Valentina Conti, Il Tempo 31/7/2014, 31 luglio 2014
DA MASTELLA A BOSSI E DI PIETRO
Nepotismo e politica, una grande passione italiana. Di padre in figlio, di zio in nipote, di marito in moglie e via discorrendo: un virus che praticamente si tramanda da generazioni nella gestione della cosa pubblica. Gli esempi di raccomandati dai cognomi noti, non si contano proprio sulle dita di una mano. Panta Rei, diceva Eraclito, per scomodare la filosofia: tutto scorre, cambia e si trasforma. Ma la politica «made in family» è una delle poche certezze rimaste. Prima Repubblica o meno. Si potrebbe girare un film per quanto materiale si ha a disposizione.
Chi può dimenticare Renzo Bossi, figlio del Senatùr, alias il Trota. Consigliere regionale a 21 anni con la benedizione del papà: 12 mila voti al suo debutto. Cosa si ricorda di lui? Le fidanzate in cerca d’autore e alcune frasi rimaste indelebili. Oltre, of course, alle scadenti performance scolastiche (69/100 alla maturità), che hanno comunque fatto la gioia di tanti giovani svogliati. Alla faccia di chi si ostina a pensare che prima o poi competenze e meriti possano fare la differenza.
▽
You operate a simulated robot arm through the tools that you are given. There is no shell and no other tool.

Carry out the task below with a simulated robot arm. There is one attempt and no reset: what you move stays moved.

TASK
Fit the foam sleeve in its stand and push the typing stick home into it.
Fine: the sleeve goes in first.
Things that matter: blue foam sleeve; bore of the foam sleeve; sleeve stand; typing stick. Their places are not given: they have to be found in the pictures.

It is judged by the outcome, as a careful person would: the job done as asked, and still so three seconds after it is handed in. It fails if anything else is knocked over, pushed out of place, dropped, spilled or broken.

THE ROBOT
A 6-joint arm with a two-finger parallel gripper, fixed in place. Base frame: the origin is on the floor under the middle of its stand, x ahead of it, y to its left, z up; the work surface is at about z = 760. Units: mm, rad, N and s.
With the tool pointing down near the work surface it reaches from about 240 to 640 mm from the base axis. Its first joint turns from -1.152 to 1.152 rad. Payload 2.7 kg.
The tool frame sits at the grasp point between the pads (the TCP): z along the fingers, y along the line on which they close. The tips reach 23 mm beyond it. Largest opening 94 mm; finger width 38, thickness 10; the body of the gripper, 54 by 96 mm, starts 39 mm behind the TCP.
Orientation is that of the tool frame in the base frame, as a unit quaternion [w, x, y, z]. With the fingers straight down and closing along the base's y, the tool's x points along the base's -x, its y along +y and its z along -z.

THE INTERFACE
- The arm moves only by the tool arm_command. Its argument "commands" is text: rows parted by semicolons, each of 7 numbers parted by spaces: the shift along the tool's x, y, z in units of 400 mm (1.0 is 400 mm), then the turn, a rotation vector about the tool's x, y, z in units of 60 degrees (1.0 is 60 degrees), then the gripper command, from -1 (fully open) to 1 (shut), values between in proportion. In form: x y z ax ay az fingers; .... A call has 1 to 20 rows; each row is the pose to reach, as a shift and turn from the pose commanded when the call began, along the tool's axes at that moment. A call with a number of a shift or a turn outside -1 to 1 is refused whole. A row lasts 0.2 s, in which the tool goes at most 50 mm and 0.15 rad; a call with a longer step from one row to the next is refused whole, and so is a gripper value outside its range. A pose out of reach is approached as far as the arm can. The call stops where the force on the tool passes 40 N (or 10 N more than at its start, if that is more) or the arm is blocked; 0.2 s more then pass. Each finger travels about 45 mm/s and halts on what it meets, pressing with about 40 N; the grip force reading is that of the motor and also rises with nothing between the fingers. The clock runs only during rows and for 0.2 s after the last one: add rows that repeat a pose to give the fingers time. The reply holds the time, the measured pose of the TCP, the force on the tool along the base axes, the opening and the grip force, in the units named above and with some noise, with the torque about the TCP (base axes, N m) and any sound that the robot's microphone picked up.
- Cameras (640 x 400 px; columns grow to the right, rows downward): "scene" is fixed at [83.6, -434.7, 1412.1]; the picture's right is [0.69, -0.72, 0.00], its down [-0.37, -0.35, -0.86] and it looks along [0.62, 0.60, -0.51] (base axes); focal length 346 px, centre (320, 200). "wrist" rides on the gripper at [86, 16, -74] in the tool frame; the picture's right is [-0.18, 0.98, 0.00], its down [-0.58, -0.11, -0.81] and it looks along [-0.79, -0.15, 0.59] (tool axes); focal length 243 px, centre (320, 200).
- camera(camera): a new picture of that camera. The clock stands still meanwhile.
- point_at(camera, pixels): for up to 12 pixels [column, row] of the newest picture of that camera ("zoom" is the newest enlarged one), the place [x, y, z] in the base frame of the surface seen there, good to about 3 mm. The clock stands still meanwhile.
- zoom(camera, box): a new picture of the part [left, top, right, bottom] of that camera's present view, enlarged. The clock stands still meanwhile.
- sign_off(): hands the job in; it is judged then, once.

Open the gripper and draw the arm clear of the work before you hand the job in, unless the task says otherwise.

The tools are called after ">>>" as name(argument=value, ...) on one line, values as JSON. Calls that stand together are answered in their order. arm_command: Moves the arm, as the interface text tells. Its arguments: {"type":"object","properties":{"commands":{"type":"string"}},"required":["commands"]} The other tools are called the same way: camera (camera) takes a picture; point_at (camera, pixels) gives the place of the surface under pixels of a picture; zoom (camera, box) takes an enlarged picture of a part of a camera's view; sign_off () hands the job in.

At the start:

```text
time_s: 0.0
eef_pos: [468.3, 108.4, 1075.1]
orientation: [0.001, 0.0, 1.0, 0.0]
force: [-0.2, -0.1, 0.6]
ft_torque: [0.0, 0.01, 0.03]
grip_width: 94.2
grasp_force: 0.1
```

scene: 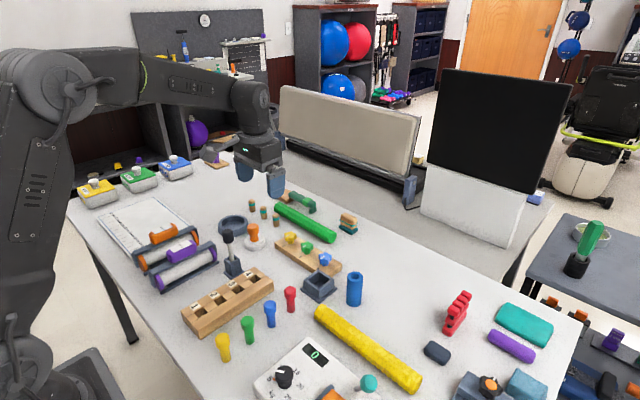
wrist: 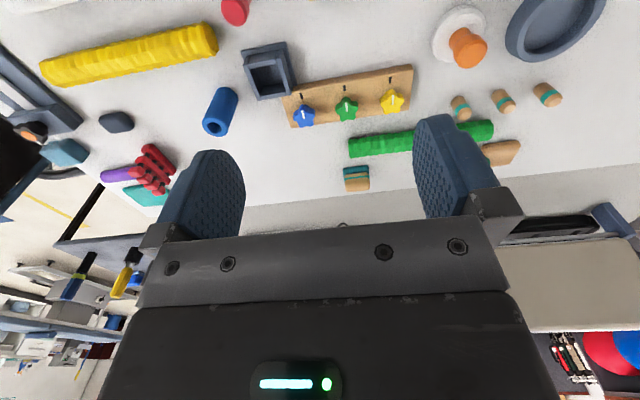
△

È della cerchia pure Elio, il figlio del navigato ex Guardasigilli Clemente Mastella, «sceso» in politica sempre grazie a papy (mamma Sandra c’era già). Ha scatenato, a suo tempo, la rivolta nell’Idv la candidatura di Cristiano Di Pietro, figlio di Tonino, con l’ex magistrato in veste di genitore protettivo che ha da subito messo le mani avanti per giustificare la «discesa» in campo del suo erede, rimarcando: «Non è come il Trota, lui ha fatto tutta la gavetta». Andando parecchio indietro, poi, i casi sono numerosi: è passato alla storia quello del figlio di Forlani, solo per citarne uno dei più famosi su cui si sono sprecati fiumi di inchiostro per analizzare il rapporto tra «familiarità politiche» spesso a uso e consumo. Fino ad arrivare all’attuale candidato più papabile per il Commissariamento della Federcalcio: Giulio Napolitano, figlio di Re Giorgio, proprio l’inquilino del Quirinale. Passando per il figlio di Manuela Repetti (anche lei in politica), compagna dell’ex ministro dei Beni Culturali, Sandro Bondi: lui è stato assunto alla direzione generale del cinema. Approdando alle candidature pentastellate (e non solo) di mogli e mariti e piazzamenti in società regionali di ogni colore. Ancora, il fidanzato dell’ex ministra del Turismo, Michela Vittoria Brambilla, grazie alla rossa animalista promotrice dei Circoli della Libertà, si è ritrovato membro del Cda dell’Aci: Report docet. Non era il marito, ma fa lo stesso. Il figlio dell’ex sottosegretario Malinconico ha trovato lavoro al Ministero dell’Ambiente. La figlia della ex discussa ministra Fornero, Silvia (non proprio molto choosy), ha, invece, tra gli altri incarichi, una cattedra all’Università di Torino, dove, casualmente, madre e padre sono professori ordinari. Non molto lontane sono le polemiche per la sorella del premier rottamatore Matteo Renzi inserita nella giunta di Castenaso, piccolo comune del bolognese. E le ultime bordate dei grillini ululanti alla sistemazione della moglie di Matteo Salvini in Regione Lombardia («Siete dei poveretti», ha commentato lui).
Tutti figli, mogli, fidanzate, generi, cognati, cugini di. E chi più ne ha più ne metta. Tutto ricadente nel grande calderone del circo della politica. Per ruoli di rilievo e perfino (in pochi casi, per la verità) precari. D’altronde, più del 70% del lavoro nel Belpaese si trova per segnalazione. Il mondo va così. E i nostri politici ci hanno messo un nanosecondo ad approfittare a fare un favore ai loro cari. Alcuni, vabbè, omettendo le giuste referenze dei curricula. Ma, ormai, si sa, si sono trasformati in optional. E comunque, in caso, c’è mamma o papà che supporta in qualità di mentore, o giù di lì. Il sindacalista piazzato alla direzione nazionale di Ncd, mandato dalla sorella Lorenzin, che ha fatto notizia è solo l’ultimo di una lunga lunga serie. Ricordiamocelo.